After almost a year and a half, I have finally picked up another Dostoevsky. People all over have recommended the company of Prince Myshkin and I think it was high time I finally delved into The Idiot, which I have been intending to read for a really long time now.
While I still have around two-thirds of the book left to finish, I can confidently recommend it to anyone as another masterpiece from my favourite author. After reading his three most famous works – Notes from the Underground, Crime and Punishment, and The Brothers Karamazov, I had the choice between The Idiot and The Possessed. Since I was more inclined to visit Dostoevsky’s inquiry into an innocent mind than his take on the political upheavals in Russia, I fell for Myshkin.
Of what I have read till now, I am thankful to the good sense having prevailed over me to revisit the magical world of Dostoevsky, where gripping stories are not eternally divorced from substantive psychological or philosophical discussion. Starting with White Tiger last year, my reading trend had slowly shifted more towards ‘contemporary fiction’, a genre I had for queer reasons stayed away from earlier. However, in due course the realization has dawned upon me that no reading should be guided by the ‘genre logic’. While the beauty of a Kundera or the relevance of an Adiga deserves all the attention, the omnipotence of a Dostoevsky can be ignored at no cost.

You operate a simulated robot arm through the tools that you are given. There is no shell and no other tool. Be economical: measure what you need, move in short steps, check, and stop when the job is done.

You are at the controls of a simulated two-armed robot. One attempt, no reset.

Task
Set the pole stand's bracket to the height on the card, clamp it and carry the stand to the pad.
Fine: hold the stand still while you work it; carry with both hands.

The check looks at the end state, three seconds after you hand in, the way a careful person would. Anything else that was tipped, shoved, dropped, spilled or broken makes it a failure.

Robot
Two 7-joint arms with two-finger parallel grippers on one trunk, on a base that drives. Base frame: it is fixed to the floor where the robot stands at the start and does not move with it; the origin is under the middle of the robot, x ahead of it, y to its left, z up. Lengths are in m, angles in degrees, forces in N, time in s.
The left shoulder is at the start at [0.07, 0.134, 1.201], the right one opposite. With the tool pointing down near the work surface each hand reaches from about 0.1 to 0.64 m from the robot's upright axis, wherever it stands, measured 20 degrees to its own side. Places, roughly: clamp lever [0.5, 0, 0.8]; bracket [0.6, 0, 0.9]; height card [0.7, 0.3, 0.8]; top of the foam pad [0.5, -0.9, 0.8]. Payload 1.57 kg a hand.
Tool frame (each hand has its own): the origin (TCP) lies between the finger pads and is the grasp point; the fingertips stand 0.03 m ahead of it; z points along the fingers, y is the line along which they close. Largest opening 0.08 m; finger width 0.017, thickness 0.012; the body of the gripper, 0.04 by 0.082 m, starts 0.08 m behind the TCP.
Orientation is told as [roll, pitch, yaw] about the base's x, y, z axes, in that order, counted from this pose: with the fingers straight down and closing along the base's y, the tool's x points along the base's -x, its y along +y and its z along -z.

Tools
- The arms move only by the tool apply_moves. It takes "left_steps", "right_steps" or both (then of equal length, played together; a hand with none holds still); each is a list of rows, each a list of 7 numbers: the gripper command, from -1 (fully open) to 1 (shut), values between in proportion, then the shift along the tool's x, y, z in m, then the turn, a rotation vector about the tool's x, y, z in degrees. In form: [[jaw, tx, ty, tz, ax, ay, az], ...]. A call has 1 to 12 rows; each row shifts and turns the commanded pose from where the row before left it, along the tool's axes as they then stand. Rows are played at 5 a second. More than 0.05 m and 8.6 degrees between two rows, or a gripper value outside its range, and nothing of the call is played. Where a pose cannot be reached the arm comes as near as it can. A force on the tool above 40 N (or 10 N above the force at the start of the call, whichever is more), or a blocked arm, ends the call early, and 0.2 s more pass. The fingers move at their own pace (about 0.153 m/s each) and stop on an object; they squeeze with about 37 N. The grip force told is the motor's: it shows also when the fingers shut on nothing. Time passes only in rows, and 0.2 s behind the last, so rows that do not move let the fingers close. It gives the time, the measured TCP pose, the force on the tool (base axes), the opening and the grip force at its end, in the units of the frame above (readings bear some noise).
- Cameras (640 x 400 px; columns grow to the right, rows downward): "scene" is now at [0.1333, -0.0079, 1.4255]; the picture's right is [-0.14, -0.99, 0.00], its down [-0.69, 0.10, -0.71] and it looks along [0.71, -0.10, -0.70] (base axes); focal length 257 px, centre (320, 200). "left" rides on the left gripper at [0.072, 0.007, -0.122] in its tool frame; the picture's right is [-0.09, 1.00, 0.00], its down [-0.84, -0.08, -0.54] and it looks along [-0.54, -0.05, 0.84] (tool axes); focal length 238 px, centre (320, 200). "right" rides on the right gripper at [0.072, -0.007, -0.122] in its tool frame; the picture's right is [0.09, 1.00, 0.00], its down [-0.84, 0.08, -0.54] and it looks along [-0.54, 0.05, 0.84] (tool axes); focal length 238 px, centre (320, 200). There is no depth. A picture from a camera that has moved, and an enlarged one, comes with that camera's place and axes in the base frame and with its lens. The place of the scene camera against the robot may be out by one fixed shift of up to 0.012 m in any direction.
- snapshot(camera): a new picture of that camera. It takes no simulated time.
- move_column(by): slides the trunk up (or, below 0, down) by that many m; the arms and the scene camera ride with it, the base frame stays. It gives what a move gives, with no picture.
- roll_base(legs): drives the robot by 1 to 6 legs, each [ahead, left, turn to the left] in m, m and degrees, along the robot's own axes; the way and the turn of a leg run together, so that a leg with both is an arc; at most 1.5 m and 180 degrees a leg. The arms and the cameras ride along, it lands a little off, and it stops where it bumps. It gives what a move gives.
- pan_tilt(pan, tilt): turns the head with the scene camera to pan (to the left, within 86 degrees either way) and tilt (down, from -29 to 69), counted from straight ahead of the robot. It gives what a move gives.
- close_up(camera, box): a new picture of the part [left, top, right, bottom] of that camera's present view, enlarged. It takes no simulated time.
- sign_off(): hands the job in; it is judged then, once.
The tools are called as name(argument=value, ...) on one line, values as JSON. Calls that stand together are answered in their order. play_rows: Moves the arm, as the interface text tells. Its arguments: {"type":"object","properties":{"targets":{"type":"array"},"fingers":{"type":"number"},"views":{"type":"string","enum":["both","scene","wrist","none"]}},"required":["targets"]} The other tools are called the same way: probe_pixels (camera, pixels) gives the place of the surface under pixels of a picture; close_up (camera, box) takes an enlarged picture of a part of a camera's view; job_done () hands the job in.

There are very few characters in literature that live with the reader for its impact on his psyche. This is apart from those that become a part, in some ways, of the folklore. Raskalnikov, Ivan, and Alyosha are the kind of characters that will never become as famous as literary characters can be. But for most people who have read and appreciated Dostoevsky’s themes, these live with them eternally; not as people, but as questions. Dostoevsky has the uncanny ability to turn ideas that trouble him or the ones that he contemplates without an answer, into his characters. It is this ‘answerlessness’ that gives Raskalnikov, Ivan, Alyosha, and the like their luster, their opulence. Vision stops at them, the mind is forced to look beyond.
Looking beyond, however, is to be an excercise in comprehension. In the last one and a half years that I have known these three questions, every new round of contemplation has brought fresh insights. These insights in turn serve as clues for those eternally unanswerable questions whose impotrance always lie in the act of the attempt to a solution, and never the solution itself. Maybe, that is why Dostoevsky has always been a very ‘involving’ read.
The way the Prince is going, I am sure at the end of it all, I would have added one more to the question bank. I also have an inclination that these characters of Dostoevsky talk across books. In many ways Rakalnikov challenges Alyosha and Prince, while the Prince has a lot to say to Ivan. That, I guess, is something to investigate.